Van Aert will only leave Tenerife on March 1, meaning he will miss Omloop Het Nieuwsblad and Kuurne-Brussel-Kuurne on the last weekend of Feburary.
He will make his debut at Strade Bianche before riding Tirreno-Adriatico and then the main spring Classics, starting with Milan-San Remo on March 20 through to Paris-Roubaix on April 11.
He won both Strade Bianche and Milan-San Remo in the summer of 2020 but Lamberts feels Van Aert will need five weeks to reach his top condition, meaning he might not quite be at his best at Strade Bianche, but he expects him to be at full force from Milan-San Remo onwards. He is also unlikely to be to be to challenge for overall victory at Tirreno-Adriatico as was planned.
Another blow to Van Aert's spring chances is the crash recently suffered by teammate Mike Teunissen, which further drains the team's resources after Tom Dumoulin took a step away from racing.
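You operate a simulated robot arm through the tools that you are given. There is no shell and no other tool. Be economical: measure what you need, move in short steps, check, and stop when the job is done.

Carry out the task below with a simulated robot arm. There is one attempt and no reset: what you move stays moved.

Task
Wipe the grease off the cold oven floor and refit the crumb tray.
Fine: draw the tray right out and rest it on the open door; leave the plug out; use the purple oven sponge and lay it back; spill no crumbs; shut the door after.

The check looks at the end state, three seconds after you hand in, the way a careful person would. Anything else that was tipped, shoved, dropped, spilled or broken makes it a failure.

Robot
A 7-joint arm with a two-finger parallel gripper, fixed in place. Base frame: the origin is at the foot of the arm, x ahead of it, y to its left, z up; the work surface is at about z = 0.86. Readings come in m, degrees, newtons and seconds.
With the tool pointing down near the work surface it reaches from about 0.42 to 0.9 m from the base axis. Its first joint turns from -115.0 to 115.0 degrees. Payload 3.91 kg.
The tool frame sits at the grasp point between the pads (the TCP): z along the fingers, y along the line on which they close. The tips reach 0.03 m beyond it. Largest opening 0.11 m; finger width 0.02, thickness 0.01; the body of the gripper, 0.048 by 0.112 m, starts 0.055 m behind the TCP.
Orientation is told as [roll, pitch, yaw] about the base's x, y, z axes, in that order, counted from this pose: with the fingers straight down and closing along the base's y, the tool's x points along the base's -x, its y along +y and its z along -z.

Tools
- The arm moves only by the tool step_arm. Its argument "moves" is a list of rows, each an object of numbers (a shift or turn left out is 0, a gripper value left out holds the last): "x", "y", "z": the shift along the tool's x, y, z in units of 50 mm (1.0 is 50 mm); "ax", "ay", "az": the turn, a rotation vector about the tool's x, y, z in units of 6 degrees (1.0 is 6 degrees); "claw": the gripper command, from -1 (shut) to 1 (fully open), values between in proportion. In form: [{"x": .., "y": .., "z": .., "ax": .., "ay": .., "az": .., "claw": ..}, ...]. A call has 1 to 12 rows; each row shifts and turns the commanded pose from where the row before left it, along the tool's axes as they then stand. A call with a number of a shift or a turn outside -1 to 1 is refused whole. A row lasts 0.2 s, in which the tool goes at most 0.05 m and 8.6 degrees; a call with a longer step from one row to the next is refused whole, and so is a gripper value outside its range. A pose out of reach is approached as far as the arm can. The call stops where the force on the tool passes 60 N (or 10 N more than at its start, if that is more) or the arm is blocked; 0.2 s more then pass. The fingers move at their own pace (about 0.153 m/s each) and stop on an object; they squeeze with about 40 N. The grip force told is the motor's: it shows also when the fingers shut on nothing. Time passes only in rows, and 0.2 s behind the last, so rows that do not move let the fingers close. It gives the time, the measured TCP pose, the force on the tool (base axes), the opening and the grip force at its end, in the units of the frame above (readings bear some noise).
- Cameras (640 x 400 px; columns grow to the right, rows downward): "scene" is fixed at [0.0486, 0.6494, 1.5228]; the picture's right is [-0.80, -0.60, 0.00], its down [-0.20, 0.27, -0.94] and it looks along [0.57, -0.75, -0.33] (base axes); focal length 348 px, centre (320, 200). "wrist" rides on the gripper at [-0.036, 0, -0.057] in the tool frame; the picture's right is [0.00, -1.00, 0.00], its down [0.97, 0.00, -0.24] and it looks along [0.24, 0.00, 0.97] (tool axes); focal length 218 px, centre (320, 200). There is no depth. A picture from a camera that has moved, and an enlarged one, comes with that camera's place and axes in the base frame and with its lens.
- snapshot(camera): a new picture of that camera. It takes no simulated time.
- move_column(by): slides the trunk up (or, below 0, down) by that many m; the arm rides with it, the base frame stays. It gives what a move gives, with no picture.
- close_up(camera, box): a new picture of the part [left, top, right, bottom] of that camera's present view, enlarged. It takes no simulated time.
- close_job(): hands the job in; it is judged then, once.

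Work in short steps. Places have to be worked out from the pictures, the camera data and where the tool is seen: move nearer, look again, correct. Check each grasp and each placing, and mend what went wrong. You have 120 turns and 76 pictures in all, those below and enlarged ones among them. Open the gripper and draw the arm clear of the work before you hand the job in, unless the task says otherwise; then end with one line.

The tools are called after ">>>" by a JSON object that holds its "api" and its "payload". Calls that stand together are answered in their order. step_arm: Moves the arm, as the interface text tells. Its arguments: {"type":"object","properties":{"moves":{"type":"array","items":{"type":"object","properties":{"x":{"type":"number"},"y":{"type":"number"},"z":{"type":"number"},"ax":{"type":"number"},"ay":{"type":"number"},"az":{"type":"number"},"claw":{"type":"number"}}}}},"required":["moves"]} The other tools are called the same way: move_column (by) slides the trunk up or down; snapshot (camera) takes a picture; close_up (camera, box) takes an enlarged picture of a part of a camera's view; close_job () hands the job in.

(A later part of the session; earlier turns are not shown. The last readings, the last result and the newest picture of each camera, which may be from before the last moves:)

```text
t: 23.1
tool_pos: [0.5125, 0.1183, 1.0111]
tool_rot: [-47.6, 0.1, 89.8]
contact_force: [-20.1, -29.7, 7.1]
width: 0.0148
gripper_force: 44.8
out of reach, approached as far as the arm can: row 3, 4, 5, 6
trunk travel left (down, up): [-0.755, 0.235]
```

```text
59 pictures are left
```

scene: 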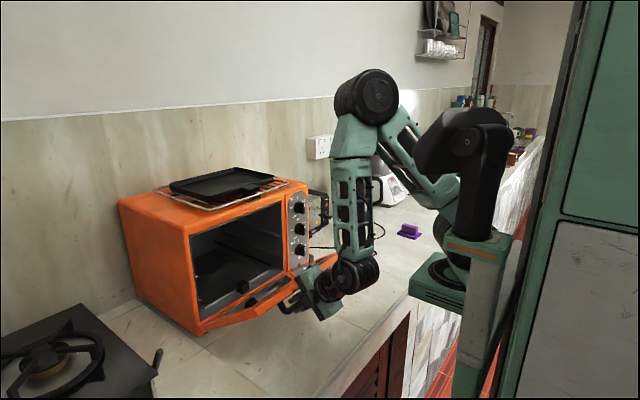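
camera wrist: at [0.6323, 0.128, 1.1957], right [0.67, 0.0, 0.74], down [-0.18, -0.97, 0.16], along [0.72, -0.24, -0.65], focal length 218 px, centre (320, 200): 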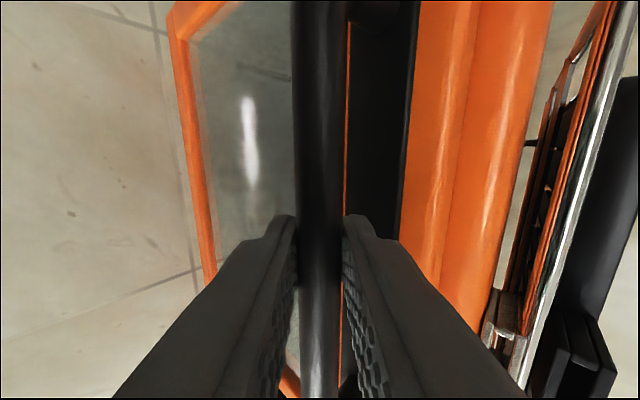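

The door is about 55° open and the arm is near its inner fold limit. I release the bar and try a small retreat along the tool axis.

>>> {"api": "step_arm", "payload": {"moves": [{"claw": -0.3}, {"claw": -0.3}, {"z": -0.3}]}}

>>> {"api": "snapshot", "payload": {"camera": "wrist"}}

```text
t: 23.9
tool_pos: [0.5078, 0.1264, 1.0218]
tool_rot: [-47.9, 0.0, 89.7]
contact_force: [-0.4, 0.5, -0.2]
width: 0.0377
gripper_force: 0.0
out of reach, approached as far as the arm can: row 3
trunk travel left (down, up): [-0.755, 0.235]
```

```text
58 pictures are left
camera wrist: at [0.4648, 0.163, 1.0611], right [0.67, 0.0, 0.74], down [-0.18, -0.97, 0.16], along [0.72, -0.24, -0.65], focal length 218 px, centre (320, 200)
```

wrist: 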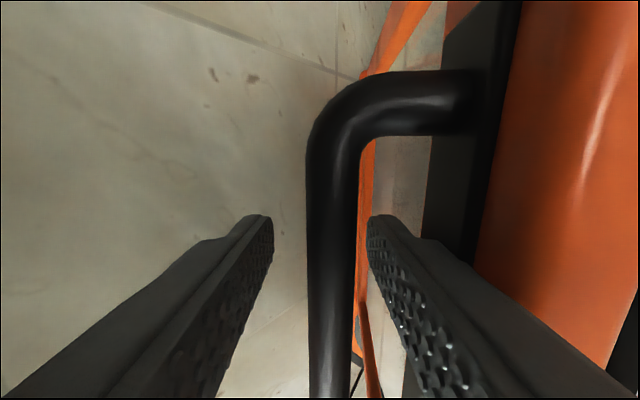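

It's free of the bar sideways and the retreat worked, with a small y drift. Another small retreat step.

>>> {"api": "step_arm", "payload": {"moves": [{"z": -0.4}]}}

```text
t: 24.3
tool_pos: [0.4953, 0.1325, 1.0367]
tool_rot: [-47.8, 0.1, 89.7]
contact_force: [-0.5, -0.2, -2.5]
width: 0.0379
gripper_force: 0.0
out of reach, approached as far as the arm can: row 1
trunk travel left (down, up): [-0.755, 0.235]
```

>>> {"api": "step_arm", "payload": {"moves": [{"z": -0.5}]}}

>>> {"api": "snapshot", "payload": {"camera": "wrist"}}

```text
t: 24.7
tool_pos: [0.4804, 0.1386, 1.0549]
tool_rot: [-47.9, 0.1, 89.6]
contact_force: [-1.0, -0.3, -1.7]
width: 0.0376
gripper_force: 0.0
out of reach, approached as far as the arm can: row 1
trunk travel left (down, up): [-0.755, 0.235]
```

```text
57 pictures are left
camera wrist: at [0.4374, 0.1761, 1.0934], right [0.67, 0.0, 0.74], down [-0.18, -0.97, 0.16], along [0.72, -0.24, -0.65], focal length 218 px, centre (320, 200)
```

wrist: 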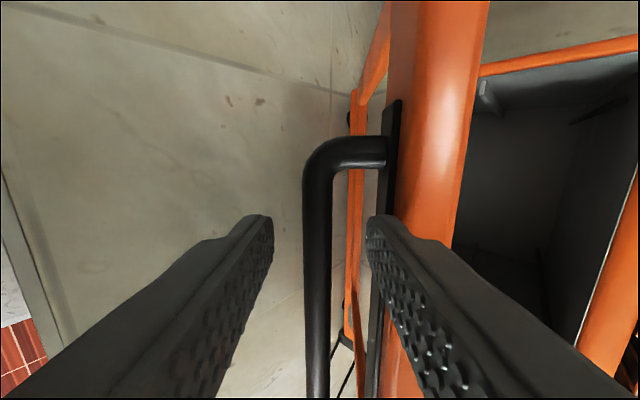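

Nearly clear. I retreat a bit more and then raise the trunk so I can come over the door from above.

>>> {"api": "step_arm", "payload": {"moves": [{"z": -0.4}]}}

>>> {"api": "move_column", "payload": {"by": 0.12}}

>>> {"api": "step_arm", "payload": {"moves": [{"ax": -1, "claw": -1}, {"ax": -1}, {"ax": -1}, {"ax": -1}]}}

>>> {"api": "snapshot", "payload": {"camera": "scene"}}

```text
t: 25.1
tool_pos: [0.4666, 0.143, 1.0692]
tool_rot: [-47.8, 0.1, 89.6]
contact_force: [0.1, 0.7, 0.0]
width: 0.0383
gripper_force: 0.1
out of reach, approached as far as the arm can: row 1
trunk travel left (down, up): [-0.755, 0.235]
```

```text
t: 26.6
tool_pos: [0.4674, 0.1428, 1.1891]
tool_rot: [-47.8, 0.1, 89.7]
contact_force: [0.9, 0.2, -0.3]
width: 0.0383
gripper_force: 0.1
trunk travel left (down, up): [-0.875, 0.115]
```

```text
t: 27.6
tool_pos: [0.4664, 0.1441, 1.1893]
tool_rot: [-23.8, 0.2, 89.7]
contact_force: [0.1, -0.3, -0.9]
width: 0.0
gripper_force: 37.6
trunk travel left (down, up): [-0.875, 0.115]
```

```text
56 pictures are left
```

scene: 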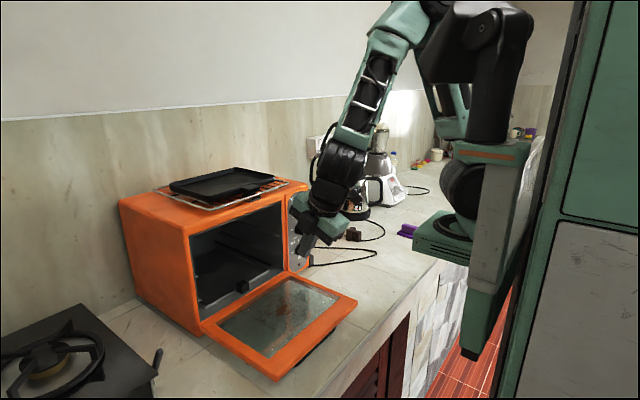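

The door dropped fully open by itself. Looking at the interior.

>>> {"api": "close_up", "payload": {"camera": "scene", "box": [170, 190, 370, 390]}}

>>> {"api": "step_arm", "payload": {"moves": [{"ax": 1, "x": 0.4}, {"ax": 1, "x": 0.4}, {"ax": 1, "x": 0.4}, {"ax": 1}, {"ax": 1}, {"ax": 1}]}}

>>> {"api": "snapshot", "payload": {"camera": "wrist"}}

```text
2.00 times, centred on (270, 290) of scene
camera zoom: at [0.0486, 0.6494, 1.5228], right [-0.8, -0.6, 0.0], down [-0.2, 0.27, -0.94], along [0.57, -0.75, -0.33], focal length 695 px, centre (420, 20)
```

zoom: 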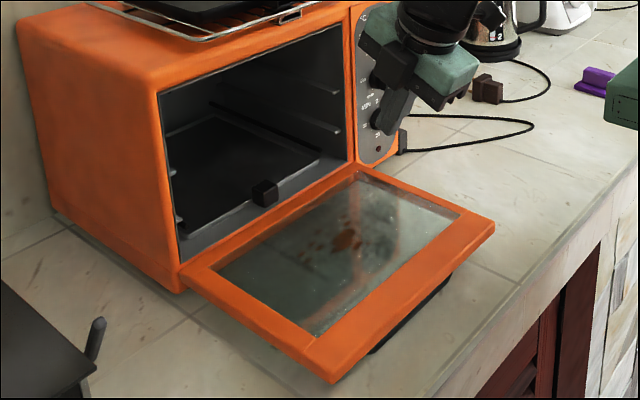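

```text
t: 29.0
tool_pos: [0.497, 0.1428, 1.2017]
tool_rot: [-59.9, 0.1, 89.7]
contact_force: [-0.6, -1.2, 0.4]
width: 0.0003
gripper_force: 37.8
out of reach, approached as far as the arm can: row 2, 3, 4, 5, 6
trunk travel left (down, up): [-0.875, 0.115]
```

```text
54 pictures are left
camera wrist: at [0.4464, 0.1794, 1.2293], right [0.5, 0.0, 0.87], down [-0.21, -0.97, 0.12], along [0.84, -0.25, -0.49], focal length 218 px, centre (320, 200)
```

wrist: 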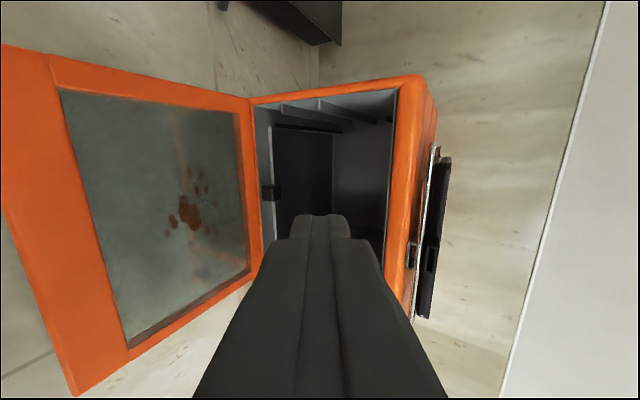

"With Mike and a good Tom we had three pawns who could ride a final in every classic. I hope we don't lose Mike all spring, but this is of course not good," said Van Aert, according to Het Nieuwsblad.
"Of course we are not Deceuninck-QuickStep. We are never going to have five pawns in the final. But everyone now knows that we can win monuments and that will make a big difference mentally too. I have faith in my teammates."